Unique institution en son genre en Suisse, le Musée d’histoire des sciences, situé dans une villa patricienne dans un parc sur la rive droite du Léman, abrite une collection d’instruments scientifiques anciens des XVIIIe et XIXe siècles provenant de cabinets de savants qui ont fait la réputation scientifique de la Genève d’autrefois, dont Horace-Bénédict de Saussure (1740-1799), Marc-Auguste Pictet (1752-1825), Auguste de la Rive (1801-1873) et Jean-Daniel Colladon (1802-1893).
Une partie de la collection est aussi constituée d’appareils légués au Musée par l’Institut de physique de l’Université de Genève, d’autres départements de la faculté des sciences, l’Observatoire de Genève, l’enseignement public ou encore des sociétés savantes telle que la Société des Arts de Genève ou la Société astronomique de Genève.
La collection du Musée comprend environ 2’500 pièces dont le tiers est exposé et couvre une large palette de disciplines scientifiques : astronomie, chimie, électricité, météorologie, microscopie, physique de démonstration, météorologie, etc.
Evolution muséographique
Fondé en 1964, le Musée s’installe à la Perle du Lac dans une villa palladienne du XIXe siècle mis à disposition par la Ville de Genève. La présence d’instruments scientifiques dans des pièces aux parquets en bois cirés et aux murs et plafonds richement décorés détonne quelque peu. Depuis sa fondation, le Musée connaît plusieurs étapes muséographiques [1]. En 1964, les objets sont présentés de manière très libre, parfois hors vitrine. Certains visiteurs se souviennent que le conservateur Marc Cramer n’hésitait pas à faire fonctionner certains instruments exposés avec son éternel cigare à la bouche.
La philosophie de la présentation change lors de la restauration de la villa dans les années 1990. Le choix architectural et muséographique se porte sur des vitrines transparentes relativement hautes dont le plan d’implantation dans les salles s’adapte aux dessins du parquet. Les instruments sont présentés dans une perspective progressiste selon une philosophie évolutive. Souvent, les objets exposés ne diffèrent entre eux que par d’infimes détails décelables seulement par des connaisseurs.
En 2000, sous l’impulsion des autorités politiques, le Musée s’ouvre de nouveau au grand public. Le Musée et le parc de la Perle du Lac accueillent la première édition de la Nuit de la science, une manifestation destinée à favoriser le dialogue entre les chercheurs et le public et qui connaît immédiatement un grand succès. Les cafés scientifiques sont organisés au Musée, et les expositions temporaires deviennent plus fréquentes.

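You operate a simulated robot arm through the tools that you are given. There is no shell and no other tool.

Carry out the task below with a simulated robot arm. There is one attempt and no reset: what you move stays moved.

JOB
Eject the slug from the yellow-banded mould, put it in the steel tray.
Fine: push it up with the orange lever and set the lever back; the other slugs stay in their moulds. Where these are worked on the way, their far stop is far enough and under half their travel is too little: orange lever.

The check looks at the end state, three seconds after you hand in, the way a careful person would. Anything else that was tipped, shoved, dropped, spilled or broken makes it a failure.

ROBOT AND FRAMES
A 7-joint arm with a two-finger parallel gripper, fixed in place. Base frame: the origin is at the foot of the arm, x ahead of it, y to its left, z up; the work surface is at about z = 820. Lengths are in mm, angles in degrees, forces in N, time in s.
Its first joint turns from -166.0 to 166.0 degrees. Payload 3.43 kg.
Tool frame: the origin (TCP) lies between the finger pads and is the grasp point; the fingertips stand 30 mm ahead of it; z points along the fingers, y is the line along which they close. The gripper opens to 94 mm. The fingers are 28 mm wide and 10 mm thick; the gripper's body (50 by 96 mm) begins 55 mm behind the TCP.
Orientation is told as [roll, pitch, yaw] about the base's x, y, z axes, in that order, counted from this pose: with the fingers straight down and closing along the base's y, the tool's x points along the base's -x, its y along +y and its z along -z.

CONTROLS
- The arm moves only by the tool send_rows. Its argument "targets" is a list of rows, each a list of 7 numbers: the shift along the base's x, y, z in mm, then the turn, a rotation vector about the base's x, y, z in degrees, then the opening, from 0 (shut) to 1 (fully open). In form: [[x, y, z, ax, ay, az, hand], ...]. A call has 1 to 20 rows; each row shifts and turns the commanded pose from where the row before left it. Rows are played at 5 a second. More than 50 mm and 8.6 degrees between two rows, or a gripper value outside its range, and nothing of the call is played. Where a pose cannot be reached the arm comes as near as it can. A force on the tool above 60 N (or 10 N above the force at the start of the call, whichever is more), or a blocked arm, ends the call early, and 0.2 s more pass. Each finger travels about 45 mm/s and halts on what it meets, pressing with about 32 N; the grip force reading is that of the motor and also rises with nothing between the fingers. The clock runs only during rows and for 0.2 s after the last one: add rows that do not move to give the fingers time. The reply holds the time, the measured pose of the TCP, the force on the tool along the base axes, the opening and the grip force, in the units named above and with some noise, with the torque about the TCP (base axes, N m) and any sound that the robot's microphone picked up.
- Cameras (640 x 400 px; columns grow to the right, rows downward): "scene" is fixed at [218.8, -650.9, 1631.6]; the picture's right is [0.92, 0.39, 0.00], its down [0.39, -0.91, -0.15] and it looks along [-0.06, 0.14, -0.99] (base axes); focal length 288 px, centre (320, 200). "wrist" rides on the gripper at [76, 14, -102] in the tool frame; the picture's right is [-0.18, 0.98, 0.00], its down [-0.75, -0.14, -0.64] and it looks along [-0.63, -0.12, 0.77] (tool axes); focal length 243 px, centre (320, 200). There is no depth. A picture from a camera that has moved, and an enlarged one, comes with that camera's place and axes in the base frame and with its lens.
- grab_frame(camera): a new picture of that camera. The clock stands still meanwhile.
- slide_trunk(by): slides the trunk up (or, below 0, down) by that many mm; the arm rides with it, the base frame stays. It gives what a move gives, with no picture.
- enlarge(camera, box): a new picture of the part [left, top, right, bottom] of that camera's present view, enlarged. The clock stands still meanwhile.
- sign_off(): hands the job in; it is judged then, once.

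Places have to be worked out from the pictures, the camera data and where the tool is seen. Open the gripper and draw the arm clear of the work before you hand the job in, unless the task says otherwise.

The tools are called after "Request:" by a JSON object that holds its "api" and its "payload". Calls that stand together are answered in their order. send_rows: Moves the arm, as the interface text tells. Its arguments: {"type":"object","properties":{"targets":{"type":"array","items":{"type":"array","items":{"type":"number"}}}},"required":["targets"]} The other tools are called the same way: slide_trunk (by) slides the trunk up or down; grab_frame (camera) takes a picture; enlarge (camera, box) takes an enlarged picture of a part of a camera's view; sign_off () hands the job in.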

Les salles d’exposition sont progressivement rénovées. Un nouveau mobilier plus sobre est installé, qui s’intègre davantage au bâtiment et laisse voir les magnifiques décors peints des murs et des plafonds.
Quant aux objets exposés, le parti a été pris d’en présenter « moins, mais mieux ». Certains d’entre eux ont été choisis parce qu’ils sont les témoins d’une percée scientifique, d’autres de l’histoire de Genève ou encore de la construction du savoir scientifique et des idées en général. Le choix s’est aussi porté sur des instruments qui permettent de mieux comprendre l’évolution de certaines disciplines et techniques.
Reste qu’au-delà de l’évolution muséographique, la présentation d’un tel patrimoine demeure un défi difficile à relever pour le Musée. Les instruments scientifiques anciens n’ont pas été conçus comme des œuvres d’art. Avant d’être élevés au rang de patrimoine, ils servaient à des démonstrations, à mesurer, à peser ou à mener toutes sortes d’expériences en laboratoire ou sur le terrain. Aujourd’hui, ils demeurent inertes dans les vitrines. Comment donc les rendre vivants et plus attractifs pour le visiteur ?
Pour des raisons évidentes de conservation et de préservation, il est impossible de laisser ces instruments en libre accès, car ils ne résisteraient pas longtemps aux manipulations fréquentes et répétées des visiteurs. Le Musée se trouve donc confronté à ce curieux paradoxe : présenter de manière la plus légère possible les instruments au public tout en les mettant sous vitrine pour les préserver de son contact.
L’équipe du Musée a donc choisi plusieurs moyens différents pour rendre ses collections plus vivantes. Depuis quelques années, elle publie des Petits carnets [2], qui sont des sortes d’aide à la visite laissés gratuitement à la disposition des visiteurs qui souhaiteraient en savoir plus sur les instruments exposés. Chaque salle d’exposition permanente est consacrée à une thématique différente (microscopie, météorologie, astronomie, électricité, poids et mesure, etc.) et dispose de son carnet spécifique. De courts textes illustrés par des gravures d’époque expliquent le fonctionnement de tel ou tel instrument ou remettent en contexte les découvertes ou les inventions. Traduits en anglais et disponibles aussi sur Internet, ces carnets rencontrent un grand succès et sont sans cesse réimprimés.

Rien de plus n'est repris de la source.